Skėnderbeu's military successes
evoked a good deal of interest and admiration of the Papal state, Venice and Naples,
themselves threatened by the growing Ottoman power across the Adriatic.
The Albanian warrior played his hand with a good deal of political and
diplomatic skill in his dealings with the three Italian states. Hoping to
strengthen and expand the last Christian bridgehead in the Balkans, they
provided Skėnderbeu with money, supplies and
occasionally with troops. One of his most powerful and consistent supporters
was Alfonso the Magnanimous (1416‑1458), the Aragone
king of Naples, who decided to take Skėnderbeu under
his protection as vassal in 1451, shortly after the latter had scored his
second victory against Murad II. In addition to
financial assistance, the King of Naples undertook to supply the Albanian
leader with troops, military equipment as well as with sanctuary for himself
and his family if such a need should arise. As an active defender of the
Christian cause in the Balkans, Skėnderbeu was also
closely involved with the politics of four Popes, one of them being Pius II
(1458‑1464) or Aeneas Sylvius Piccolomini, the Renaissance humanist, writer and diplomat.
Profoundly shaken by the fall of Constantinople in 1453,
Pius II tried to organize a new crusade against the Turks; consequently he did
his best to come to Skėnderbeu's aid, as two of his
predecessors Nicholas V and Calixtus III, had done
before him. This policy was continued by his successor, Paul II,(1464‑1473).

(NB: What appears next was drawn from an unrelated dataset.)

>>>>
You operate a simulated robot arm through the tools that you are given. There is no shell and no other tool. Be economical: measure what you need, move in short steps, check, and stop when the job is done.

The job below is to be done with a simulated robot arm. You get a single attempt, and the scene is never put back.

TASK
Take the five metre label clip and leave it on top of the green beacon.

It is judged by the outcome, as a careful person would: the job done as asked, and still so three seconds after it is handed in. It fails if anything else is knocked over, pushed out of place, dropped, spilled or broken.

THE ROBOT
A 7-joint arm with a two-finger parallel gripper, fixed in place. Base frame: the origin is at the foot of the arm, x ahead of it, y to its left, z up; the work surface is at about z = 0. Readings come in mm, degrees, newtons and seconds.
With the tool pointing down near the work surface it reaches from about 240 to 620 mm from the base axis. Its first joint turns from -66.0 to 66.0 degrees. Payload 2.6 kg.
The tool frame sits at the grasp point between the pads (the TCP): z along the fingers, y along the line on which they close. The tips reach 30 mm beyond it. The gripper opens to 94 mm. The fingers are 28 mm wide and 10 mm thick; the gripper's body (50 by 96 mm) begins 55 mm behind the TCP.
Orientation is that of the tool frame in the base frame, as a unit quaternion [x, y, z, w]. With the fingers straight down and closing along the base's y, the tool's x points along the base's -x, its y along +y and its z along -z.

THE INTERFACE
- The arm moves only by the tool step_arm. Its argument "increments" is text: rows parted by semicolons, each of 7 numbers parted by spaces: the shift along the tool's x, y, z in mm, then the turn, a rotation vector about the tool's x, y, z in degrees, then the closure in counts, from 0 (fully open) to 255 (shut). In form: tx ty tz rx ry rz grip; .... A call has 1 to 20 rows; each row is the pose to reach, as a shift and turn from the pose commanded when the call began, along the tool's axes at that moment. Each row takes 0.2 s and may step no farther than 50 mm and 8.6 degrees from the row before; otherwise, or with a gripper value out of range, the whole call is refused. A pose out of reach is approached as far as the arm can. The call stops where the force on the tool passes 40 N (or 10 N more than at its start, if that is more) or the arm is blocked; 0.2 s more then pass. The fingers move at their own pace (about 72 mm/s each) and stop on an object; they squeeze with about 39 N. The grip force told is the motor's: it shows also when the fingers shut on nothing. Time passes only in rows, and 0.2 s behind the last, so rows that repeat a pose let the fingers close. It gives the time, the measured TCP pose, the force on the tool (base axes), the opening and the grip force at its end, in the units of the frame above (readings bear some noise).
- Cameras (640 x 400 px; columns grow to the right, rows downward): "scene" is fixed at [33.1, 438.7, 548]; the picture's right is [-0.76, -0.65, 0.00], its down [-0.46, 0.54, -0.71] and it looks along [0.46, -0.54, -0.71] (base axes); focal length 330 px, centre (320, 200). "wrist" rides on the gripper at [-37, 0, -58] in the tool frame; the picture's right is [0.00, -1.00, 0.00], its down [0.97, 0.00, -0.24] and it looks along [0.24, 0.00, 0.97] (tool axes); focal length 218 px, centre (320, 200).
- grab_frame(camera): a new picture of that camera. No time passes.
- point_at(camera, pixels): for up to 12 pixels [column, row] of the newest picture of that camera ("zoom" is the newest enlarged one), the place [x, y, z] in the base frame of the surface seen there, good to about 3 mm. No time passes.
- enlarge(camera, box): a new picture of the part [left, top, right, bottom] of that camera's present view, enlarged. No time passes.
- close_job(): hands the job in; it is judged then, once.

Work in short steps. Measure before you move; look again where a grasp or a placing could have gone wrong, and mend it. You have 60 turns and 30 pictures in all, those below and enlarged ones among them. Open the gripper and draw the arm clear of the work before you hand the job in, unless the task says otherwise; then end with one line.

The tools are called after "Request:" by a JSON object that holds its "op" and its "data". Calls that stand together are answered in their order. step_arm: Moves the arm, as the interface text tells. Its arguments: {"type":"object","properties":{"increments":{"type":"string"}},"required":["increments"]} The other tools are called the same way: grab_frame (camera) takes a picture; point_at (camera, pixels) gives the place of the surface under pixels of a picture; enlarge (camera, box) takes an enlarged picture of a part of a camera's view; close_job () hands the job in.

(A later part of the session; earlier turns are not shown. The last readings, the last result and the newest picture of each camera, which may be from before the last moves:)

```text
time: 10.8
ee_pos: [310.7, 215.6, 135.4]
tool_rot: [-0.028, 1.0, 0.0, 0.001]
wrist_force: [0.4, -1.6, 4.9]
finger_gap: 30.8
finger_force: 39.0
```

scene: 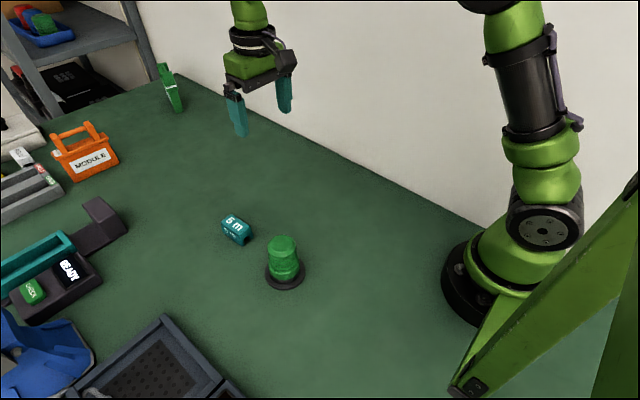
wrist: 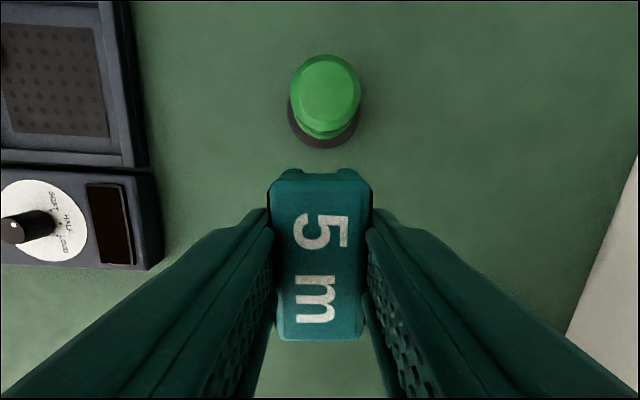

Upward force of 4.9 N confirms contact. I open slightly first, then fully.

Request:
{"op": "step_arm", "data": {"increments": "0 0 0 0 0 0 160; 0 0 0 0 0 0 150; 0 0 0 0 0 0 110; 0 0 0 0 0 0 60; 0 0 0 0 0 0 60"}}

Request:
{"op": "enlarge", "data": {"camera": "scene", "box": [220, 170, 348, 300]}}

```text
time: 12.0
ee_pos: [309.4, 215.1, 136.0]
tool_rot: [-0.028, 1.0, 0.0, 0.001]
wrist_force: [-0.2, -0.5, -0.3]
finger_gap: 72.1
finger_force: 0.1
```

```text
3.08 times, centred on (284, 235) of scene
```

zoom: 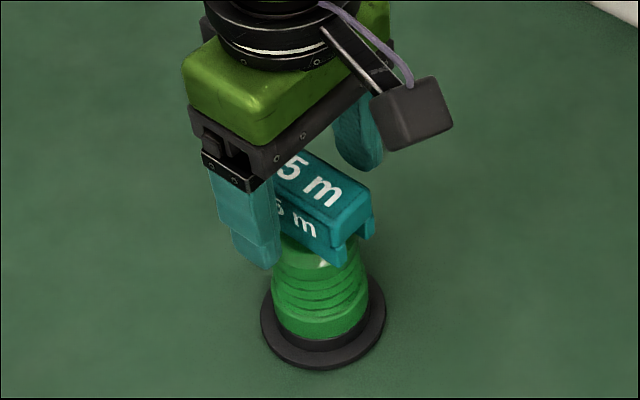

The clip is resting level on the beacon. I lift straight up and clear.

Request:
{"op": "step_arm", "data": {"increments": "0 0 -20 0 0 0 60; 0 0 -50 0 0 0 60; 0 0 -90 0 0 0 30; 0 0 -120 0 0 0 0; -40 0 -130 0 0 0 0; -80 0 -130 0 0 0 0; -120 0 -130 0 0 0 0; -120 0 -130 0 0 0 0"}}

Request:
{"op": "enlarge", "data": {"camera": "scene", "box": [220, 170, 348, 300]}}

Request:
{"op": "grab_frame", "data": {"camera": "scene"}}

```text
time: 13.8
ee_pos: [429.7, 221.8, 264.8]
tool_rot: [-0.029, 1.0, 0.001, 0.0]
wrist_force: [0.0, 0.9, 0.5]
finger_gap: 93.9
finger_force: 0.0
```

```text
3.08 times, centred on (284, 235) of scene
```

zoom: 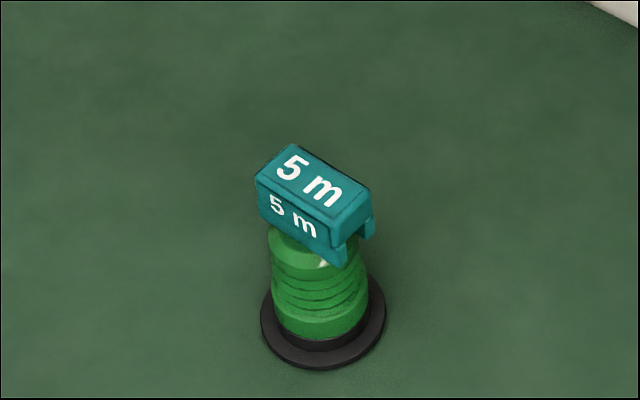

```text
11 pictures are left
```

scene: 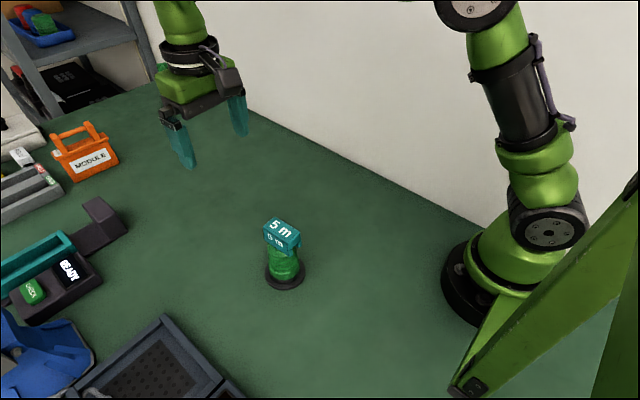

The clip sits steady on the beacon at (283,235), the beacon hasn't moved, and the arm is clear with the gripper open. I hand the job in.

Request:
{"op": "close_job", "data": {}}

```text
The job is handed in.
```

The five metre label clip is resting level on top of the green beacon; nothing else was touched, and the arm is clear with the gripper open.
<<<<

They gave him the title “Athleta
Christi.”
For a quarter of a century he and his country prevented
Turks from invading Catholic Western Europe. After his death from natural
causes in 1468 in Lezha, his soldiers resisted the
Turks for the next 12 years. In 1480 Albania
was finally conquered by the Ottoman Empire.
When the Turks found the grave of Skėnderbeu in Saint
Nicholas church
of Lezha,
they opened it and held his bones like talismans for luck. In 1480 the Turks
invaded Italy and conquered
the City of Otranto.
Skėnderbeu's posthumous renown was
by no means confined to his own country. Voltaire thought the Byzantine
Empire would have survived had it possessed a leader of his
quality. A number of poets and composers have also drawn inspiration from his
military career. The French sixteenth‑century poet Ronsard
wrote a poem about him and so did the nineteenth‑century American poet
Longfellow. Antonio Vivaldi, too, composed an opera
entitled Scanderbeg.
Skėnderbeu today is the National
Hero of Albania. Many museums and monuments are raised in his honor around Albania, and among them the Museum of Skėnderbeu in his famous
castle in Kruja.
Bibliography:
Noli, Fan S.: George Castrioti Scanderbeg, New York,
1947
Logoreci, Anton: The Albanians, London, 1977.